You may think I learned all of my mad skills from Husband #1 or Husband #2. I didn’t. I gleaned information by watching classic craftsmen like Norm Abram, Ron Hazelton, and, more recently, The Property Brothers. I love working with my hands and this home improvement stuff doesn’t phase me. Husband #2 was impressed when I entered our relationship with my own set of tools: drill, circular saw, compound miter saw, and my Dremel. We had His & Hers tool boxes.
We were dangerous when it came to home repairs and improvements. Not because we didn’t know what we were doing…because we knew which walls were load-bearing and which weren’t. And we could build a header beam if we really wanted to.
This is where I miss Husband #2.
I didn’t need him to do these repairs, changes, improvements, whatever you want to call them. I can do them myself (or find some extra hands to help when I need someone to hold things in place).
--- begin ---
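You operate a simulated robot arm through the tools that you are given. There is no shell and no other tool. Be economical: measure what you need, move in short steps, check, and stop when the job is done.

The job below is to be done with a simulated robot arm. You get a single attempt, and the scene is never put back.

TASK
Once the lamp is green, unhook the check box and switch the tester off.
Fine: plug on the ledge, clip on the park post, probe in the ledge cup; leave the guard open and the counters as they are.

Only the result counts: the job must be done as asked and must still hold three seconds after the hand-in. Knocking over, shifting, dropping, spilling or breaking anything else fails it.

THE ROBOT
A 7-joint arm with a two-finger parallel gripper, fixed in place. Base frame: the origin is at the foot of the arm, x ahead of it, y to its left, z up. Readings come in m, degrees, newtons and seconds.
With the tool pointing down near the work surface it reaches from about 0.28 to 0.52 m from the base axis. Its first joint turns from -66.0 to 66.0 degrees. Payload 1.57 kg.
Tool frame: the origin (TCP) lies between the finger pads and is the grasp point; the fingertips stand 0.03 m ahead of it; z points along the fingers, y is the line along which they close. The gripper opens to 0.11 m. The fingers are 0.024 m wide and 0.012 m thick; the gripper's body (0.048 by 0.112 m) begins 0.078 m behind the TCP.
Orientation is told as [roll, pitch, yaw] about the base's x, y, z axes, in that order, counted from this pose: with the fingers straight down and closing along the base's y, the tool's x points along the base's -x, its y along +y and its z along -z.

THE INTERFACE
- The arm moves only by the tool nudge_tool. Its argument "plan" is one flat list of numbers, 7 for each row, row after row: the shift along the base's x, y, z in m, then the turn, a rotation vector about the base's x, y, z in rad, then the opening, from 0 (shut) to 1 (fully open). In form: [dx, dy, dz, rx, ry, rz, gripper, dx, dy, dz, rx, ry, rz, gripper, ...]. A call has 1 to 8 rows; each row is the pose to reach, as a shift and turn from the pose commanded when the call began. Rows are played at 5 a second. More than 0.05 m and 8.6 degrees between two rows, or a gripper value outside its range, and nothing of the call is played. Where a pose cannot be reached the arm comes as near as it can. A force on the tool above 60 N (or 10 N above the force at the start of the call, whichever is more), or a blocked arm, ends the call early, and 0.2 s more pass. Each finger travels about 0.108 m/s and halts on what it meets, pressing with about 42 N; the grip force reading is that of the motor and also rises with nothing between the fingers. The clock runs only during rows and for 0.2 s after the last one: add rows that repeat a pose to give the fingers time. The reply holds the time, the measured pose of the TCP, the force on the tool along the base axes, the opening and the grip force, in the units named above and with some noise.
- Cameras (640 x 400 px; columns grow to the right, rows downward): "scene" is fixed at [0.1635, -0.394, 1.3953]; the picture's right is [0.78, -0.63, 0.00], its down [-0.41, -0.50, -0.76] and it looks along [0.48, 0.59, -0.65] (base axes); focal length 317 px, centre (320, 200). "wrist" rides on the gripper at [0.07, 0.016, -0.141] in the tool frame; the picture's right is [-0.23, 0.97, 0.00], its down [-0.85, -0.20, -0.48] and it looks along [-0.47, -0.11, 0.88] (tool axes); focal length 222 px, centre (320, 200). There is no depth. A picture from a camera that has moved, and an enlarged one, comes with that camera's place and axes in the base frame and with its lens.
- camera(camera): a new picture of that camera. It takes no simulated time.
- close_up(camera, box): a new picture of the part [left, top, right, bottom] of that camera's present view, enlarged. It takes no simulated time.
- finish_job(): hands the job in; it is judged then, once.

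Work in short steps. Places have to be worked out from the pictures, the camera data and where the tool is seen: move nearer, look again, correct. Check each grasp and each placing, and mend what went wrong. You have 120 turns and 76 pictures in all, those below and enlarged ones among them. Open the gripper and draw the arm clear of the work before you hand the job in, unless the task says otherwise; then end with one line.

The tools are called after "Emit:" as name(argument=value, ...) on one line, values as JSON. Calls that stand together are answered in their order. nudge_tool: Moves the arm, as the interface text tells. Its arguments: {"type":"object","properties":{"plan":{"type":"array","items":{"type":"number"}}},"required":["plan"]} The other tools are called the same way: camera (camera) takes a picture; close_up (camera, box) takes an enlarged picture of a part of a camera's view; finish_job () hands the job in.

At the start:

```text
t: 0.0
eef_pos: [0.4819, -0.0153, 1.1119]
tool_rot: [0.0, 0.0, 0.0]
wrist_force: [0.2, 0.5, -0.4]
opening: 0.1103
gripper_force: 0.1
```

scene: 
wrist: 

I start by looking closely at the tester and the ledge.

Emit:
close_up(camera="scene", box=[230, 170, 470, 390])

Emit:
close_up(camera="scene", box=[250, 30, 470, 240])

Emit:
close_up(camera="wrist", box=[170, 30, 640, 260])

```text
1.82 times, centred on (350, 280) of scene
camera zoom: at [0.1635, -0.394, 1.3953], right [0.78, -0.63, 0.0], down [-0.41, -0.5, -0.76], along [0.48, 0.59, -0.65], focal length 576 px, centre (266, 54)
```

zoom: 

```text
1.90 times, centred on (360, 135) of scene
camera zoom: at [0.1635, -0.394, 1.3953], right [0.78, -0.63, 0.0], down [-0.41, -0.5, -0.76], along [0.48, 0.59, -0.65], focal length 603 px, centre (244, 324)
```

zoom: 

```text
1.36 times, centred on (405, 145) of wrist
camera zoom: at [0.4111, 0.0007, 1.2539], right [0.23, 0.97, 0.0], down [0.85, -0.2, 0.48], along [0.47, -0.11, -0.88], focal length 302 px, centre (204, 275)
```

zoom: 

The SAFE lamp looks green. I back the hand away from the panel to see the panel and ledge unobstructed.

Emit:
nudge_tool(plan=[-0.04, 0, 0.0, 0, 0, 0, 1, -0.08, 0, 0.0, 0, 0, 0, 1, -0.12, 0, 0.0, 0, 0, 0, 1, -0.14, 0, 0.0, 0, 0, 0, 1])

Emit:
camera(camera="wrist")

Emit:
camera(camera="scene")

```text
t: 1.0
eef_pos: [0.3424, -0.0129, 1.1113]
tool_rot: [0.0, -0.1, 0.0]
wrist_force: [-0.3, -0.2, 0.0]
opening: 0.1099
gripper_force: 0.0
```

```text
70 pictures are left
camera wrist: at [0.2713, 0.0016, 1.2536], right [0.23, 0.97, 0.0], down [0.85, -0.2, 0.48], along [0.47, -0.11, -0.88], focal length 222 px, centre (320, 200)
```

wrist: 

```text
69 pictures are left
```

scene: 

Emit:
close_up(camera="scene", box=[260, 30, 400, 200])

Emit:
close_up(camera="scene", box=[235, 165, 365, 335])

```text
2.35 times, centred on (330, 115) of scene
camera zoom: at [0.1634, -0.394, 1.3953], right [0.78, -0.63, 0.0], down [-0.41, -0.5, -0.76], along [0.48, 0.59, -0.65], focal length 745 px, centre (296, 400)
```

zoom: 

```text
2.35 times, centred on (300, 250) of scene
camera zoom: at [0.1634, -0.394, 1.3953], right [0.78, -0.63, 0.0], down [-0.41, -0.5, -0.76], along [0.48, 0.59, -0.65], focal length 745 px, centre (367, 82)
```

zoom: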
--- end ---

I wanted him beside me, figuring things out, working through the problems, taking a break under the maple trees when it was time to get a drink after working hard, and finally stepping back and admiring the good things we did together.
Something funny. When he left, he took off without his tools. His drill is still next to mine. The carpet stapler is there on the shelf with my circular saw. His big giant air compressor is out in the garage by the lawn mower. I see parts of him everywhere I turn.
And I miss him terribly during these times.